A Deep Dive Into Water Polo

The coaching, players, and tactics helping Central towards a state title.


Parkway Central Water Polo poses in front of The Bean during their stay in Chicago. The Colrs traveled up North for the Dan Lynch Classic. Photo by Brandon Shih.

Davis Brown, Sports and Multimedia Editor

If I had to guess, many of my readers, much like myself, didn’t grow up on water polo. I’d always heard about the sport, but had never gone to a game or immersed myself in it. Upon Parkway Central’s unprecedented water polo success this season, I found myself looking to better understand the sport. 

Among my pre-interview research, the phase in which I was deciding what to write about for the last 2022-23 issue of the Corral, it came to my attention that this team was putting up scores that looked like mistakes. I found out that Parkway Central water polo had been ranked number one in the state by Missouri Water Polo for most of the season. I knew we were good, but not this good. Why us? How? We’re not supposed to be the top competitor for such a niche sport, especially one that has been so exclusive to well-funded private schools in the past. How in the world did a mid-size public school in Chesterfield become the number one water polo team in the state?

About a week ago I sat in on my first practice following an interview with Coach Andrew Schonoff. I quickly became fond of Schonoff, much like his players. For starters, he really cares about his team. Coach Schonoff has instilled excellent standards in his program and continually seeks greatness from all of his players, not just the starters but the first-time polo players as well.

Coach Schonoff smiles during a Founder’s Cup win on April 1st. Photo by Brandon Shih.

Schonoff’s goalie, a Missouri Water Polo All-State Member, and Defensive Player of the Year, is junior Ian Conway. During practice, Conway seemed to be the poster child of Schonoff’s expectations: a hard working athlete who doesn’t need to be reminded what he’s there to do. It’s no surprise he’s saved about 70% of shots faced, that’s 258 in total. Mentorship from Schonoff has played a big role in that success.

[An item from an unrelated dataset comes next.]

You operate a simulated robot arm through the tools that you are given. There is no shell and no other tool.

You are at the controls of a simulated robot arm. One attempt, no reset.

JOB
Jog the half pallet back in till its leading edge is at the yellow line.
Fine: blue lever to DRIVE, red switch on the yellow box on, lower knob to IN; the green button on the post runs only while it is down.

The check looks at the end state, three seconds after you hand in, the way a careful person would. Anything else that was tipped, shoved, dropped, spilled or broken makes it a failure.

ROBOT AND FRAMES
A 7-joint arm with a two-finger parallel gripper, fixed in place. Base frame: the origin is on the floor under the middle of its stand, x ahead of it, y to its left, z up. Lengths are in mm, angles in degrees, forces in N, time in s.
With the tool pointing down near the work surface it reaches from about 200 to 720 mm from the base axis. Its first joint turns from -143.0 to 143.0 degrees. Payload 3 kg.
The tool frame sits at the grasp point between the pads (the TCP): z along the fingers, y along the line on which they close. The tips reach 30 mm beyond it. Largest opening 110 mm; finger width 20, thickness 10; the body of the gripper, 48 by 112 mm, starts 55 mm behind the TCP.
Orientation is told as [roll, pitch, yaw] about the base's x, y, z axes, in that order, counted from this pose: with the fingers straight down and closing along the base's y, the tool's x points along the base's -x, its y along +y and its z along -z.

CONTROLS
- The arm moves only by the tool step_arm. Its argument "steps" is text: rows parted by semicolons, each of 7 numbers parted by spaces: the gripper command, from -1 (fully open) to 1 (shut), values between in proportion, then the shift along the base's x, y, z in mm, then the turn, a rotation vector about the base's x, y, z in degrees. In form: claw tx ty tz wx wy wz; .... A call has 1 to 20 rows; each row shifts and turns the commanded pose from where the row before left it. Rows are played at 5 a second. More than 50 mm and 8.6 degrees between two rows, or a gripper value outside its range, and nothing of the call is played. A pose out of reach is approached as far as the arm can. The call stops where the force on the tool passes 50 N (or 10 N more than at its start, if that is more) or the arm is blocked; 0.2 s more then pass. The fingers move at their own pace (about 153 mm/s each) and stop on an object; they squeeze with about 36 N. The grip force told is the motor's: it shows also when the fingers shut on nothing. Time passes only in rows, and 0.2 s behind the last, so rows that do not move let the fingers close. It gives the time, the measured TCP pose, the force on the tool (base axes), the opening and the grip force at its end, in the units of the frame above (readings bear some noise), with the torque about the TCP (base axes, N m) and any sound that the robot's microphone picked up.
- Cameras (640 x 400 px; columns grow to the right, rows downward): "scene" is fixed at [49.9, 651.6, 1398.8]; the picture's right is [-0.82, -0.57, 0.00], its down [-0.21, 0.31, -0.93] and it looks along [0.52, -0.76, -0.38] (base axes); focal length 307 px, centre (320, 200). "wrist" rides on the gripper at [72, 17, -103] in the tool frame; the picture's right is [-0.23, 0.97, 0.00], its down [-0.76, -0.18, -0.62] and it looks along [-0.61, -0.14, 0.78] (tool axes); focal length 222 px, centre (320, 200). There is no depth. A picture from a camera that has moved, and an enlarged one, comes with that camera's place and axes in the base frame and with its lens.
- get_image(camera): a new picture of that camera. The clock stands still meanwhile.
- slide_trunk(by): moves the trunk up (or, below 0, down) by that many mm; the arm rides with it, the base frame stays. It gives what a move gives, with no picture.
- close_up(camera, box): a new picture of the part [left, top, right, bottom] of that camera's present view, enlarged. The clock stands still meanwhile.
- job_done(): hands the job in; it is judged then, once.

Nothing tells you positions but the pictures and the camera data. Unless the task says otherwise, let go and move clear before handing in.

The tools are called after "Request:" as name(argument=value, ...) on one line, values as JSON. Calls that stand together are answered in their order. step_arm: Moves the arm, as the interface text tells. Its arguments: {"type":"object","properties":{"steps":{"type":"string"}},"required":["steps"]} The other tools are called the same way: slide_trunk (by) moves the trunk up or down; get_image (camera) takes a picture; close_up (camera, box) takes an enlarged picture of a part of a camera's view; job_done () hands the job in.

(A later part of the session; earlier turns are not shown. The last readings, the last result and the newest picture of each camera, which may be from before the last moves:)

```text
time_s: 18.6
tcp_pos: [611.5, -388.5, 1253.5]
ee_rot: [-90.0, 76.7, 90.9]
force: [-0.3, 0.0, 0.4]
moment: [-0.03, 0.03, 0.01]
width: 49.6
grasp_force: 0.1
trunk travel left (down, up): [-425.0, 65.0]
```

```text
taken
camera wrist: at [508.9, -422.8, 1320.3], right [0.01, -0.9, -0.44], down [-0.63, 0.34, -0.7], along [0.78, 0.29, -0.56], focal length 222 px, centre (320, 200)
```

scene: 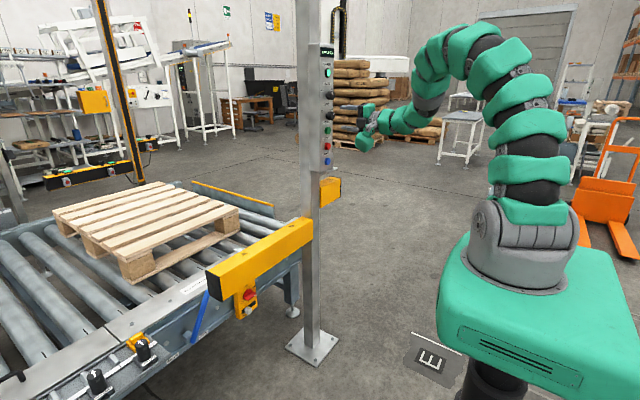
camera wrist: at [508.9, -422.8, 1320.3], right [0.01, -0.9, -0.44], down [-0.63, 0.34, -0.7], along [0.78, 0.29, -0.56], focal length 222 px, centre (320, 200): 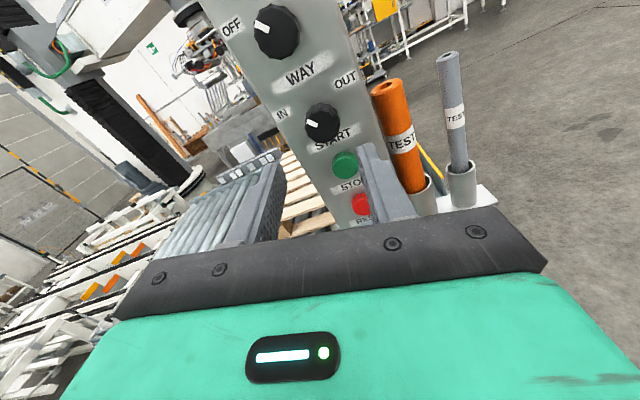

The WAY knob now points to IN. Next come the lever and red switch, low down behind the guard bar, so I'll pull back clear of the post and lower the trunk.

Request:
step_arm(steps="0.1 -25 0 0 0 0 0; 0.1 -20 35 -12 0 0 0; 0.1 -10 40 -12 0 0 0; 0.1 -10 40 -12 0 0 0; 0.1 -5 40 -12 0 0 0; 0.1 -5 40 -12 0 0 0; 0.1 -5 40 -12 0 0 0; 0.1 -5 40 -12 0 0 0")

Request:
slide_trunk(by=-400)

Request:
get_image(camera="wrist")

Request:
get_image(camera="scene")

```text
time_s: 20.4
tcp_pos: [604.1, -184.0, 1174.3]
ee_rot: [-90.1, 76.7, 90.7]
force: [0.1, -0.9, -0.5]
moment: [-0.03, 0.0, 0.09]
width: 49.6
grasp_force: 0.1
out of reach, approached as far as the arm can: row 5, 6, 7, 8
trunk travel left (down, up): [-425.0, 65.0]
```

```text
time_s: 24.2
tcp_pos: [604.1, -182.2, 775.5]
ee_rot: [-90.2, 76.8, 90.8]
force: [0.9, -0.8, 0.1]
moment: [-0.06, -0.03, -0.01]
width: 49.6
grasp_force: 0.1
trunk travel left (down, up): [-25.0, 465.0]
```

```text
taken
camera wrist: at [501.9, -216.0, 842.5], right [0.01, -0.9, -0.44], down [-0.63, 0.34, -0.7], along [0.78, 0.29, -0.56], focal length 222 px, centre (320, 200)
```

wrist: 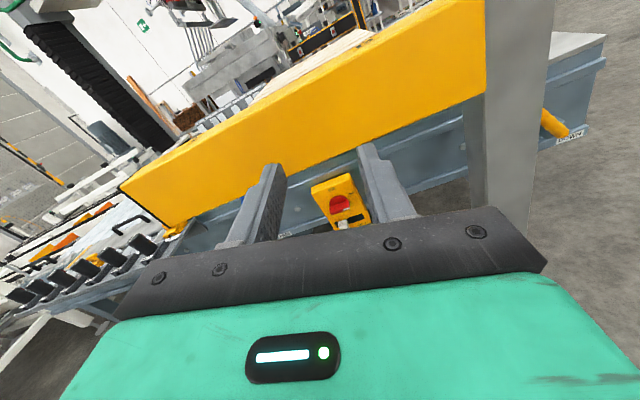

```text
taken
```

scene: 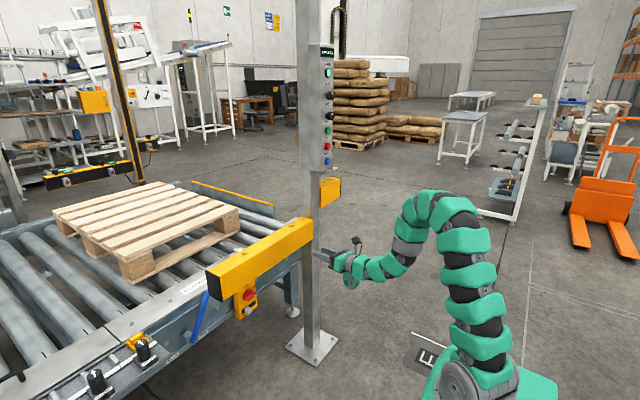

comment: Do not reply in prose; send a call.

“I believe we have the best coaching in the state. Our coach played professionally for four years and in college,” Conway said. “He just knows the game, inside and out. [Schonoff] made a team of random swimmers into a state caliber team, which is really impressive,” Conway said.

Especially when considering other competition, Schonoff’s coaching shouldn’t go unnoticed. Private schools have the ability to draw in high level athletes, not to mention they may have better access to funding. Thus, their programs have the upper hand on public schools. 

“It’s hard because really good players have the option to go to private schools where they know they’re gonna be in good hands. Public schools can be a toss up and they don’t always know what they’re in for,” Conway said. 

The tactics that Schonoff has implemented can’t be undermined. With a team full of swimmers, playing to those strengths is important. The Colts use a very dynamic style of offense in which they punish opponent’s mistakes with lethal counterattacks. 

“On paper we’re the fastest team in Missouri. All of our starters except me and my brother go under 50 seconds in our 100 free. I feel like we really do use that to our advantage” Conway said.

His teammate, Daniel Richmann, is the center defender for the squad. Richmann is also a firm believer in the team’s unique offense.

“We run a fast, physical game,” Richmann said. “We have a lot of counter attacks and a lot of driving, getting one on one with the goalie.”

As a defender, Richmann also has an instinctual understanding of the tactics behind the ball. 

“We play a defensive drop, which is a very team-based defense that requires a lot of communication. [Schonoff] has helped us a lot with the team-based part of it… and I think the other part is that we get along super well. If we give criticism, it’s not gonna be harsh at all,” Richmann said.

Yet the largest contributor to the success of PCH water polo has been their grit.

“The success we’re having this year isn’t just about the kids on the team this year, but it’s about the kids that were on the team two, four, six, [or] eight years ago that have continued to build this culture of hard work and team atmosphere,” Schonoff said.

He noticed the grit immediately after a close loss in Chicago early on in the season. The loss brought the team’s perfect record to an end. Yet Schonoff says it “helped continue to fuel the fire and push them forward.”

“What makes this team different from other teams I’ve coached is that this is a team that is very self motivated,” Schonoff said. “It’s that relentless work ethic. We’ve got a really fiery group that just loves to compete and improve.”

Conway says it well, even in the face of elite programs in the area “obsession beats talent.” This mindset looks to propel the Colts to a successful state run this year. 

Although they’ll likely see a tough SLUH team, the squad is truly looking towards winning the title. Schonoff has already seen success at the state level this year as the head coach of PCH boys swim and dive as well as Westminster girls swim and dive. A state championship in water polo would not only establish Central as a legit water polo force, but would add a third 2022-23 championship to Schonoff’s resume. 

Look for PCH water polo to get the job done Saturday, May 13 at 2:30 (third place game at 12:30).